I recently ran across some unknown terminology in connection with buildings, that being embodied energy. From an Australian Government publication:
Embodied energy is the energy consumed by all of the processes associated with the production of a building, from the mining and processing of natural resources to manufacturing, transport and product delivery. Embodied energy does not include the operation and disposal of the building material, which would be considered in a life cycle approach. Embodied energy is the ‘upstream’ or ‘front-end’ component of the life cycle impact of a home.
Apparently the importance of embodied energy is somewhat controversial, which surprises me as it seems to be a measurable quantity that can be characterized as to source and impact on the environment, although in some cases the characterization will change over time or location. Lloyd Alter on Treehugger.com presents some thoughts on the subject:
Embodied energy, the energy “baked in” to materials, is a controversial subject. Some experts do not think it very important, since adding a little embodied energy in the form of insulation will save many times as much energy over the life of the building. Others believe that a long life cycle is far more important, so if more durable materials have a little more embodied energy, so be it. Most don’t even bother thinking about it at all. (More explaining on TreeHugger here) …

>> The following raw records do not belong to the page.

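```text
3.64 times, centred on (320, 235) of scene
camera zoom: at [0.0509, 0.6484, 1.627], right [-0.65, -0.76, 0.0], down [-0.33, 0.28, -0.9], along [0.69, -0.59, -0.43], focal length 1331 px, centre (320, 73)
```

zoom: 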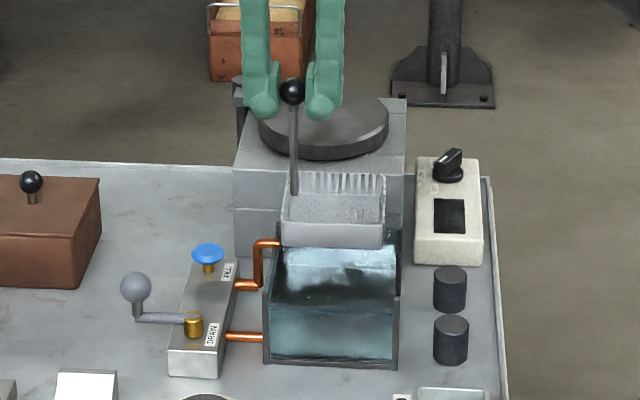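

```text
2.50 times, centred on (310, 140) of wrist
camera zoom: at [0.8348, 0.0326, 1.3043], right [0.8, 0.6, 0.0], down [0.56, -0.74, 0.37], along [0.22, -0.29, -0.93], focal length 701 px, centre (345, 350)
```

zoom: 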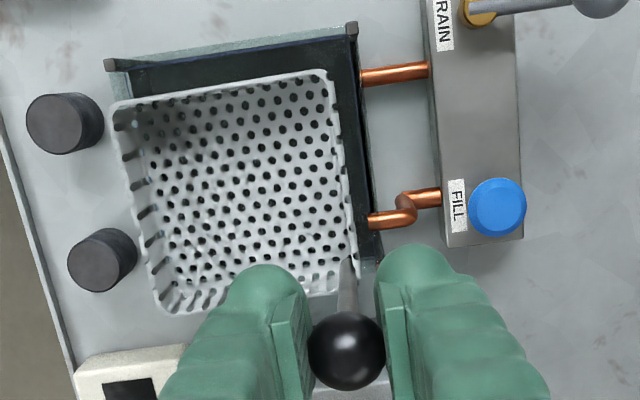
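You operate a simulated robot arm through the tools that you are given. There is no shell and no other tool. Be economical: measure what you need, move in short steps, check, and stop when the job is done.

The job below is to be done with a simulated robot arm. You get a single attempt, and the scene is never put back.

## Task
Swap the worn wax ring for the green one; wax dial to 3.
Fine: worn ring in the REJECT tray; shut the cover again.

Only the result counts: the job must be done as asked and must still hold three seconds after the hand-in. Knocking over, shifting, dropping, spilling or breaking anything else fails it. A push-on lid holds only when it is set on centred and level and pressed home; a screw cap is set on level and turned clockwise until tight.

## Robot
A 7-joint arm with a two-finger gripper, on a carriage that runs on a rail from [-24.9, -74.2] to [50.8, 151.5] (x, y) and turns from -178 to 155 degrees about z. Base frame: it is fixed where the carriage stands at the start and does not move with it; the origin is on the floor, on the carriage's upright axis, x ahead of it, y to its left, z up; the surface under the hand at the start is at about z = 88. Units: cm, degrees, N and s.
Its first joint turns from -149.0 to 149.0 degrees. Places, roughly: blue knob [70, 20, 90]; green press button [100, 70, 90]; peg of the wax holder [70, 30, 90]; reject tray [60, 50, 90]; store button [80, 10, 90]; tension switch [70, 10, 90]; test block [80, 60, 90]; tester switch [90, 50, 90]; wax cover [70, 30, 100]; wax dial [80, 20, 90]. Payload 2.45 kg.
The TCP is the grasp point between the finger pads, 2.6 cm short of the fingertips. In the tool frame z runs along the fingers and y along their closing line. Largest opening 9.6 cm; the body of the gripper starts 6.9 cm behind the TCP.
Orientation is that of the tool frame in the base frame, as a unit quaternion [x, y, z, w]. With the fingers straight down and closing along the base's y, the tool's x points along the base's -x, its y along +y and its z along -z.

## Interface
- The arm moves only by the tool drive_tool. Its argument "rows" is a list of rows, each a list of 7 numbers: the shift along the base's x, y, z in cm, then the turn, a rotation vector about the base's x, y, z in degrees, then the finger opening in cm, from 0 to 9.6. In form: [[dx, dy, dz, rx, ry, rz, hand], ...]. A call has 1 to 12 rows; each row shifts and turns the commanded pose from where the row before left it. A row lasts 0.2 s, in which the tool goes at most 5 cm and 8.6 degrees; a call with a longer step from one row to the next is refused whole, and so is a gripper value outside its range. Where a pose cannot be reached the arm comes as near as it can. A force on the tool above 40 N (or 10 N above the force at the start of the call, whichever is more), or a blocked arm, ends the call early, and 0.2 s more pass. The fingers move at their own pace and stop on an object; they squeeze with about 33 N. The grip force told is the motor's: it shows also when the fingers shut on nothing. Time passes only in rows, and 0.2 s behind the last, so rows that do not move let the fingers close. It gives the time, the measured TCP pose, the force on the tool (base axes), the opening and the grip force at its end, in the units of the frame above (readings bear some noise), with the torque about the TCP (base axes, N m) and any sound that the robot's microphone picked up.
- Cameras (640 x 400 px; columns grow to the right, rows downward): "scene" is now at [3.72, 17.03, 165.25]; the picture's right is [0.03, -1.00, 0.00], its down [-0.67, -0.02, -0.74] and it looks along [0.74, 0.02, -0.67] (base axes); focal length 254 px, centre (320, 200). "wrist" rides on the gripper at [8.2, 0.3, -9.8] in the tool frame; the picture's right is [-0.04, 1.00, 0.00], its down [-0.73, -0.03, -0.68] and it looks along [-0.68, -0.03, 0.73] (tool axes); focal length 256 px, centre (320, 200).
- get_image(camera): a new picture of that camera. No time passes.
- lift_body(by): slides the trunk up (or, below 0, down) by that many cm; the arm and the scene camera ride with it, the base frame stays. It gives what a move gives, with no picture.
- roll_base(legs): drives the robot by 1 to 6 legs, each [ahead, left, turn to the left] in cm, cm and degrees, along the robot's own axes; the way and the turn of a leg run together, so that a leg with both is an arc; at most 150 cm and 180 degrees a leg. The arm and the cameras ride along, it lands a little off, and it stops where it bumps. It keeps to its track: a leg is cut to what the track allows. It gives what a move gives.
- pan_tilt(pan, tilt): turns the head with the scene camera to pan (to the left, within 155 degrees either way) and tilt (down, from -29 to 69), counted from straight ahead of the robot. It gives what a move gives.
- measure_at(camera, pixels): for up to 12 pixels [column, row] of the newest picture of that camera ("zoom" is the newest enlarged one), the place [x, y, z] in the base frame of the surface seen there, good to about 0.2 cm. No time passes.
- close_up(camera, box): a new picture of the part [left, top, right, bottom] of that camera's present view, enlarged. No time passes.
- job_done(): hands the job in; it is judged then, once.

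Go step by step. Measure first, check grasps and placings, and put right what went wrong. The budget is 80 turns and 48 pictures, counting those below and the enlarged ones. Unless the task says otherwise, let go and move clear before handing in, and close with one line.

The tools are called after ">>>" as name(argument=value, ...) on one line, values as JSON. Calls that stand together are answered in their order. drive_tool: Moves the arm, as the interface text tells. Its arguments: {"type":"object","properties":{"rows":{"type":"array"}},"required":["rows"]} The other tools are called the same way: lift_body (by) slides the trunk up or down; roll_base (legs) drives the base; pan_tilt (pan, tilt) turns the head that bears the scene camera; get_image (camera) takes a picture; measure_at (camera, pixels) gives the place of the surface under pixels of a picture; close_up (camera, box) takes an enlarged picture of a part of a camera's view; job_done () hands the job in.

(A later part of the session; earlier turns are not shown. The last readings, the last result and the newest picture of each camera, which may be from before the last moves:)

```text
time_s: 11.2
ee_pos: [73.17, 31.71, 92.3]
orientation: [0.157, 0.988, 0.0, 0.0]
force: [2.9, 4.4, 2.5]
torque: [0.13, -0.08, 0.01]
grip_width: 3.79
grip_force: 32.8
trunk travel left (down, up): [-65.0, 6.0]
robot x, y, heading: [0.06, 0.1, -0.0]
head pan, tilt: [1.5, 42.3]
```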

In Dhaka, the capital city of Bangladesh, the embodied energy and carbon from making bricks and tile is “responsible for 58% of the capital city’s air pollution — much more than cars, power generation and other industries combined.”
Brick kilns are a major source of air pollution not just in Bangladesh but across South Asia and China, together accounting for 75% of the global consumption of clay bricks. More than one trillion bricks are produced annually in these countries, resulting in 1.4% of global GHG emissions. To avoid the continued compulsive use of such resource-intensive building materials, actionable change must occur. [Prashant Kapoor]
He also explains why the more efficient the building is, the bigger the problem becomes. “The reality is that as energy consumption is driven down, the relative importance of embodied energy increases.”
I think Lloyd misstates the scenario – it’s not a bigger problem. It hasn’t grown in absolute numbers. Simply, as the operational efficiencies of running a building improve, the embodied energy becomes a larger and larger target.
And it is important, because as the human population continues to increase, more buildings will be constructed, and thus embodied energy needs to be carefully analyzed as to its character (i.e., source) and how its use will improve the building.